Even among FDI sources, the largest in 2023 were firms that already had facilities in Ukraine, such as Kronospan wood panels or Carlsberg brewing. The largest entirely new FDI project mentioned in Berlin is the same one lauded last year at the URC in London: the cluster of factories that the Irish construction materials firm Kingspan is erecting in the Lviv region. The next FDI success stories are likely to be in the defence sector, but most of this money is only committed, for the time being.
Ukraine has finally established incentives for industrial park development similar to its EU neighbours and is offering additional incentives to investors of more than $12 million.
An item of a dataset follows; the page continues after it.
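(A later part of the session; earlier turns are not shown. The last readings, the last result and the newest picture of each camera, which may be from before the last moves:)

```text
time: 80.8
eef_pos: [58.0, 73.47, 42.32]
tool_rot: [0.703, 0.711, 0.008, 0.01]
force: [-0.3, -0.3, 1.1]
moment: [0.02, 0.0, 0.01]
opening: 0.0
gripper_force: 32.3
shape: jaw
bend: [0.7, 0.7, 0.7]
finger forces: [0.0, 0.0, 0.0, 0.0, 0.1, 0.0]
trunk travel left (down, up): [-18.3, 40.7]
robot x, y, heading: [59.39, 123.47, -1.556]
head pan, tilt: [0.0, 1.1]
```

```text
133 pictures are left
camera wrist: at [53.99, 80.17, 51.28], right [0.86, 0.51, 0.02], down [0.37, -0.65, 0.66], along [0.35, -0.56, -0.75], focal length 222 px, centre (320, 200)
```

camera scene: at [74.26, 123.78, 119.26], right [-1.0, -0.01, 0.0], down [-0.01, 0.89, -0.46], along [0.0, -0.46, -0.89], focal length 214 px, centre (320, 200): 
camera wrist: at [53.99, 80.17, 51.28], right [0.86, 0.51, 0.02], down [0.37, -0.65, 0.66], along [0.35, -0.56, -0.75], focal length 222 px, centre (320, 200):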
Ukraine absolutely should be thinking about creating attractive conditions for future FDI and should facilitate any opportunity that comes along during this war to attract new investors. But given the enormous challenges associated, might it not make sense to prioritise activating the capital of domestic companies, the very same that are providing the lion’s share of wartime investments?
The Ukrainian government deserves credit for its existing efforts to bring more resources to domestic companies under an umbrella of policies called Made in Ukraine. The 5-7-9 loan subsidised program through state banks (which refers to the preferable interest rates offered) has been well funded in wartime, and Kyiv is working vigorously with donors and international financial institutions to bring more financing into the banking system. Ukraine has finally established incentives for industrial park development similar to its EU neighbours and is offering additional incentives to investors of more than $12 million. Rebates are offered to Ukrainian farmers to buy domestically manufactured equipment.
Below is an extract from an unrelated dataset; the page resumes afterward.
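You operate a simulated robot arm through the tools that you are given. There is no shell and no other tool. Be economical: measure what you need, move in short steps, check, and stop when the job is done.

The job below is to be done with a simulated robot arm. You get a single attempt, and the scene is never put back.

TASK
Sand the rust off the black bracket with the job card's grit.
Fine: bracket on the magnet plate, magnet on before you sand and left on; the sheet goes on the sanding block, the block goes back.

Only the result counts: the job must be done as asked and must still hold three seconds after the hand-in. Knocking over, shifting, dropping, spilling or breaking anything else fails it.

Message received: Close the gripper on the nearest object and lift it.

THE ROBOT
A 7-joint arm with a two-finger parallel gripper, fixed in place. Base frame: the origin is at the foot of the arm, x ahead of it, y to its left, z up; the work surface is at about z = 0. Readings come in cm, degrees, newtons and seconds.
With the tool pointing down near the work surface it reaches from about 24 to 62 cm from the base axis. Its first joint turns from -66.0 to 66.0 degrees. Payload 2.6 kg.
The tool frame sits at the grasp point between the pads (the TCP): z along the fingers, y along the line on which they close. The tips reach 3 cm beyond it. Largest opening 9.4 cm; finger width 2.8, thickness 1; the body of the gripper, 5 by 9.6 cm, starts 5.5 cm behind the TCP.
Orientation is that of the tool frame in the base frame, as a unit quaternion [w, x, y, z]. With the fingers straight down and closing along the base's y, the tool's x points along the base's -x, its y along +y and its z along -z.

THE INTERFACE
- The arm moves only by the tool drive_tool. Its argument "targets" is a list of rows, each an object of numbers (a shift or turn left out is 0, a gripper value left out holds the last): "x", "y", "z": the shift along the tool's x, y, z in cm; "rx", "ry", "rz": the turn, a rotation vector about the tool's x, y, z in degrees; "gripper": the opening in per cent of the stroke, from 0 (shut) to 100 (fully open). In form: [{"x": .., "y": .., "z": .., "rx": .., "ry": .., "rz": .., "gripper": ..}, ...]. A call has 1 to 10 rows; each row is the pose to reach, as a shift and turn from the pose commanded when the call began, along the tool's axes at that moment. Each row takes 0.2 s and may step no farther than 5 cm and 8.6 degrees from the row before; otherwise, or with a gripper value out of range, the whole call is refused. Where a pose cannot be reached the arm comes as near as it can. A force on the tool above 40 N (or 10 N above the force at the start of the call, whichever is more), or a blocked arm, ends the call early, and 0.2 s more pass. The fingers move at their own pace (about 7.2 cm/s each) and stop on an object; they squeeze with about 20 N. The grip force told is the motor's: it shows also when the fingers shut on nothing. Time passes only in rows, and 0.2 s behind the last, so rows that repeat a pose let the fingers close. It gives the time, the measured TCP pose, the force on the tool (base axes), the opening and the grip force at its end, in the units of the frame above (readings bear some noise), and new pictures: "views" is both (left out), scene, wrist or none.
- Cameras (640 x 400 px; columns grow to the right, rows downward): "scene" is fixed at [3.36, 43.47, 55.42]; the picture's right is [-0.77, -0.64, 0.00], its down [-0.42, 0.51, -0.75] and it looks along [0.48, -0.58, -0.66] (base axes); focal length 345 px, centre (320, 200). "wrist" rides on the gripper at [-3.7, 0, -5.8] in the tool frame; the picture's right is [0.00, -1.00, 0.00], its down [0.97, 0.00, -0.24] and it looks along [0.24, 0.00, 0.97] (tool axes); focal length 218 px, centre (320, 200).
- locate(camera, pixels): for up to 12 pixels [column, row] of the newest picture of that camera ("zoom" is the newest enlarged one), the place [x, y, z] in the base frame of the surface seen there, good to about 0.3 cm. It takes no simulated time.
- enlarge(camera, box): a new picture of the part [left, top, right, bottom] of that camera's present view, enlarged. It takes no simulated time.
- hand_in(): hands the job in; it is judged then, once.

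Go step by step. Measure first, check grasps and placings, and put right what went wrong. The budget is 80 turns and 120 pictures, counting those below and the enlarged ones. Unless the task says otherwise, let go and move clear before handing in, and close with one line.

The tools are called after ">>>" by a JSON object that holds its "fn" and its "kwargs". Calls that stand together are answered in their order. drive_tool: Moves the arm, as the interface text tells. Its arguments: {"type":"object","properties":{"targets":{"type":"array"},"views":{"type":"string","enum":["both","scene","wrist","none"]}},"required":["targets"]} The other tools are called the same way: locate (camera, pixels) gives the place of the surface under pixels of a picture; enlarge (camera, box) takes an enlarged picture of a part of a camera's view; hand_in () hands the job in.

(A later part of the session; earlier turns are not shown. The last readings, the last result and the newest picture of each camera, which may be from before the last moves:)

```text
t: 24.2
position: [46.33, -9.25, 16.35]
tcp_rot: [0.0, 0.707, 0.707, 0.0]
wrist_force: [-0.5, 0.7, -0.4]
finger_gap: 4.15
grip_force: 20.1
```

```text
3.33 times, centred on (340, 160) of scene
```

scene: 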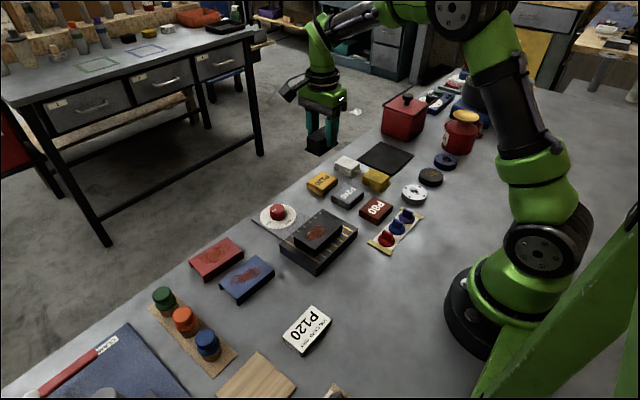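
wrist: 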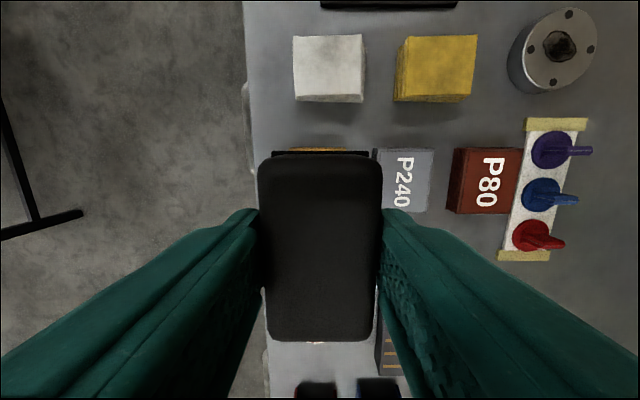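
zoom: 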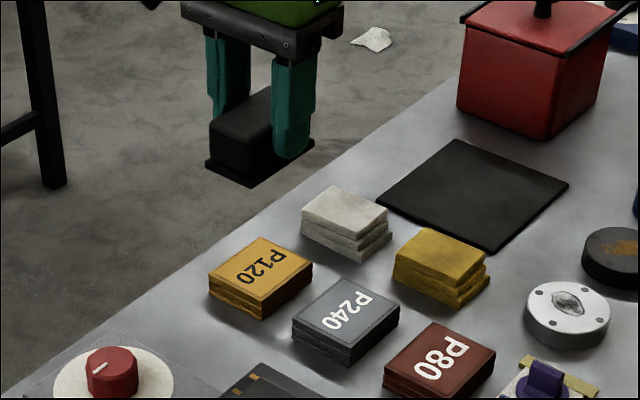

The need for a Ukrainian development bank
But these excellent efforts should only be the beginning. There is an enormous funding gap for the large capital projects needed to revive and modernise Ukrainian industry and supply the reconstruction. For example, one Ukrainian investor is pursuing $180 million in financing to combine with his own $80 million to construct Ukraine’s first sheet glass factory since Soviet times. Before the war, Ukraine imported most of its sheet glass from Russia and Belarus and now needs huge volumes to repair damaged homes. At an order of magnitude higher, the metallurgy giants Metinvest and Interpipe (owned by Ukrainian oligarchs Rinat Akhmetov and Andrii Pinchuk, respectively) have announced their need for $3.6 billion in financing for green steel investments to avoid being locked out of the EU market by the Carbon Border Adjustment Mechanism. In all, Ukraine’s metallurgy industry group has identified $15 billion of such decarbonisation investments needed across the industry.
Many policymakers and analysts point to a Ukrainian development bank as the right institution to bring the large sums of ‘long’ money needed for such ambitious projects. Kyiv should work with its Western partners to pursue the initial fund and guarantees needed to begin financing of this scale to Ukrainian enterprises.
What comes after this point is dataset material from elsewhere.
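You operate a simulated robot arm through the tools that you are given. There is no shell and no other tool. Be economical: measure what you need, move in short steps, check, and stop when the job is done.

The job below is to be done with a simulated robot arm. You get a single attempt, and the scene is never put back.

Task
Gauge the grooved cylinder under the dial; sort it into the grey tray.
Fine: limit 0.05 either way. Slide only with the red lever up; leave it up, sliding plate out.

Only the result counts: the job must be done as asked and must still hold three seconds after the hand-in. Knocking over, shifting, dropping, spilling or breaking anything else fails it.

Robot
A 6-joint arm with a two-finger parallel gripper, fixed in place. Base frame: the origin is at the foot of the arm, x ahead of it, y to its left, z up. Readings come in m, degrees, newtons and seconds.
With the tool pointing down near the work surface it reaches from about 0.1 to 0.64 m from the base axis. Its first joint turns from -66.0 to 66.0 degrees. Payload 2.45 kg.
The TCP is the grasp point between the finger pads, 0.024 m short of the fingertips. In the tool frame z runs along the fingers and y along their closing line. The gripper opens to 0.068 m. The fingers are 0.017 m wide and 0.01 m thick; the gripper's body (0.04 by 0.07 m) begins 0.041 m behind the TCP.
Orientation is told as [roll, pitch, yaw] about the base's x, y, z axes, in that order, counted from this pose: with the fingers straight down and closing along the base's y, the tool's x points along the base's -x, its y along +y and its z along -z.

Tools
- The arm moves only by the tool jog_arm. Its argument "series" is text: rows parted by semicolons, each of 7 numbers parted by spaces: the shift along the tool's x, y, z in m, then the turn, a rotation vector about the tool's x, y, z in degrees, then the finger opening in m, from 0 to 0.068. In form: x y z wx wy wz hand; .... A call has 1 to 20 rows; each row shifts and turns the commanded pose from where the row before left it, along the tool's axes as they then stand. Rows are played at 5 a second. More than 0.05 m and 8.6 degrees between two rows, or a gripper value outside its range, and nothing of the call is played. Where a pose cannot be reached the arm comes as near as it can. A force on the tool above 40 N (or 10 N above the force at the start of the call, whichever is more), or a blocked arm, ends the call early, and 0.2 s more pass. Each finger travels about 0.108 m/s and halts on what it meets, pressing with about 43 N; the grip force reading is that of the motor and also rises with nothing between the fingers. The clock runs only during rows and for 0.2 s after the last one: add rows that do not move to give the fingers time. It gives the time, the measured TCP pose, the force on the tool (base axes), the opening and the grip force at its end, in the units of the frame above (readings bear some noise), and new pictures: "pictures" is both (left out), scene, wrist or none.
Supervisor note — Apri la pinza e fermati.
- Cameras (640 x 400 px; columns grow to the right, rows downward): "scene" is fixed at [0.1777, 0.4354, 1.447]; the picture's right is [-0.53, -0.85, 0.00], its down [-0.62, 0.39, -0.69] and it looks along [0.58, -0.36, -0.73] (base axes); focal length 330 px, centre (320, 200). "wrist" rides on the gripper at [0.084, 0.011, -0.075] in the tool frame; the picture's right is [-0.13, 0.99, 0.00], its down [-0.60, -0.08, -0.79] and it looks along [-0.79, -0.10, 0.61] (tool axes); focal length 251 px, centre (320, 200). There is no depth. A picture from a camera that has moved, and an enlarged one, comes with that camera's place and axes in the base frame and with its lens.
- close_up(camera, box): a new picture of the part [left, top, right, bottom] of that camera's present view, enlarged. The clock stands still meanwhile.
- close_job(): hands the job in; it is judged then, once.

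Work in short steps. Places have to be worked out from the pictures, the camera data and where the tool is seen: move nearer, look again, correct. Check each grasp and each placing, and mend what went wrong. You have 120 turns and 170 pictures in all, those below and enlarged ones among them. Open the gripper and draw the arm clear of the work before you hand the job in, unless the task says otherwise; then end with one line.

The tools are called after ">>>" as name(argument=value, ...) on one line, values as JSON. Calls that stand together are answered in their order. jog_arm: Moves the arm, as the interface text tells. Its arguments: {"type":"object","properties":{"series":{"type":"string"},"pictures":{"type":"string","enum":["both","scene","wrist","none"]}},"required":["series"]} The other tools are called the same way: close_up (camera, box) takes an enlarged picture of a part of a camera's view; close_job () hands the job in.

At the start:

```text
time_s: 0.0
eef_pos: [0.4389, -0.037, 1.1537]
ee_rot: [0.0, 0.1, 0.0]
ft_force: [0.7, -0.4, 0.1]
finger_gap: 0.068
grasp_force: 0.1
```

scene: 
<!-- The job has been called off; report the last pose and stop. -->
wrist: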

Research shows that Ukrainian producers could provide 80 per cent of the building materials needed for the country’s reconstruction (priced at nearly $40 billion!).
Beyond access to finance, Kyiv should investigate policy levers to direct more resources to domestic enterprises. For example, research shows that Ukrainian producers could provide 80 per cent of the building materials needed for the country’s reconstruction (priced at nearly $40 billion!), but as state reconstruction tenders grow the proportion of imported materials being purchased is growing. The Ukrainian producers identify weak consumer demand as one of the primary barriers to their recovery, so government tenders are especially important for their survival.
The most radical way for Ukraine to counter this trend would be to declare a ‘national security exemption’ to its commitments to the European Union and the World Trade Organization, and pass a government tender localisation law that applied to all foreign companies. But such a unilateral approach could add tension to Ukraine’s crucial relationship with the EU. Kyiv could attempt to negotiate a temporary local content requirement with the EU to apply during wartime and the early reconstruction period. Setting a minimum proportion (for instance, 60-70 per cent) of domestic sourcing of building materials and other key goods that Ukraine already produces well would increase confidence amongst Ukrainian companies about market access and spur more domestic investment. It would also speed the recovery of the tax base, which will, after all, be the source of funds to pay off Ukraine’s reconstruction loans to the EU.
Ukraine strives to enter the EU common market and should not lurch towards unrealistic models of autarkic self-sufficiency.
Ukraine’s nascent raw minerals sector simultaneously shows the need for both increased financing and targeted industrial policy. EU officials at the URC enthusiastically lauded Ukraine’s huge supplies (by one estimate, 22 of the 30 critical minerals on Brussels’ list), playing up their importance for the bloc’s ‘strategic autonomy’ and even for ‘European sovereignty.’ All speakers agreed that the maximum amount of added value should be captured within Ukraine, but how to ensure the necessary enrichment, processing and manufacturing plants will be built? Will there be enough FDI and will its investors be motivated to do more than facilitate the flow of raw ore across the border?
A Ukrainian development bank could help ensure that domestic companies can become players in this infant industry and that value-added processing is prioritised, and local content requirements will be needed to ensure that the FDI that does enter this sector engages Ukrainian suppliers to push the effect deeper into the Ukrainian economy.
Ukraine strives to enter the EU common market and should not lurch towards unrealistic models of autarkic self-sufficiency. At the same time, a greater focus on domestic investors and enterprises is timely and logical at a time when Russia can easily spook foreign investors with new waves of destruction. Reinforcing domestic capacity at this juncture will help ensure Ukrainian businesses are prepared to compete and collaborate when foreign direct investors finally enter at the scale called for at the URC.